By Miles Bumgardner
Autism is a double edged sword. On one hand, individuals on the spectrum are some of the most gifted and colorful people on the face of the planet. The flip side because of their, shall we say, oddness, is that they are 9 times out of 10 dismissed as weird introverts who are trapped inside their own minds, don’t like to socialize and would rather be by themselves building their own worlds behind the metaphorical wall between them and the outside world. They are the kind of people who can’t tell you the color of your eyes, but notice what kind of shoes you are wearing.
I should know. I am such a person.
I have lived with Aspergers Syndrome for almost 28 years, although I was officially diagnosed at the tender age of 19. I’ve had every label in the book: outsider, recluse, weirdo, freak, retard and various other yet colorful names that we shall not disclose in case children’s young minds be corrupted by the dark side of the English language.
In that doctors office I was given another one. And the voices in my head started groaning. Although there was a part of my mind that rhymed Asperger with cheeseburger! I was hoping to get some fries with the diagnosis. Sadly I did not. What a let down, huh?
The years that followed have been an inner expedition to figure out more about my “disability” and how it interconnects with the world around me. I’ve always hated the term disability and how many conditions, both physical and mental, fall under the term. I’ve never considered Aspergers as a disability, more like a secret ability. I know things not many people would know due to either lack of interest or they all fall under the category of ‘weird’.
For example, I can spew out many facts about classic rock music (lots and lots of facts), UFO folklore, and I am almost a walking encyclopedia of movie history (mainly focusing in the horror and sci-fi genres). But music is my main driving force in life. Don’t blame me, blame my father and all my uncles!

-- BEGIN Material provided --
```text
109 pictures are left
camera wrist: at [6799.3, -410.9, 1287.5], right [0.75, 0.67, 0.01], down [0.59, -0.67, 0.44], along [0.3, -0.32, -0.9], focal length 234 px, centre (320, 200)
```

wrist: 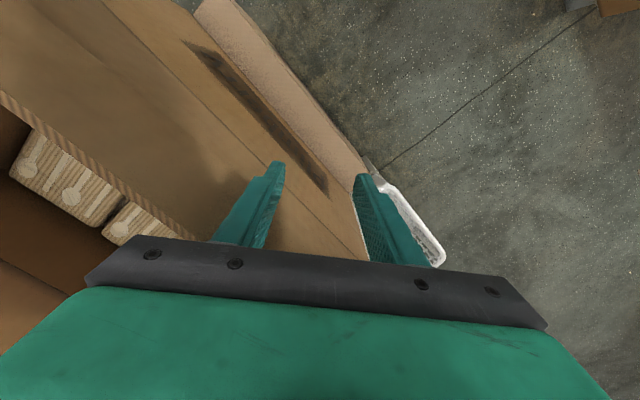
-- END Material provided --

The essential point of this column is to give you a tiny glimpse into the mechanisms of my mind, ranging from the emotional to the spiritual to the down right absurd. We know what a doctor thinks goes on in the minds of those who’re, for lack of better description, different. But now it’s time to hear it straight from the Aspie’s mouth! There will be tears shared, there will be jokes and there will be plenty of observations on everyday life. But there’s one thing I can promise; it’ll never be dull. For an Aspie’s life is never dull, just complicated. More so than others. In the words made famous by actress Bette Davis, “fasten your seat belts, it’s going to be a bumpy ride”.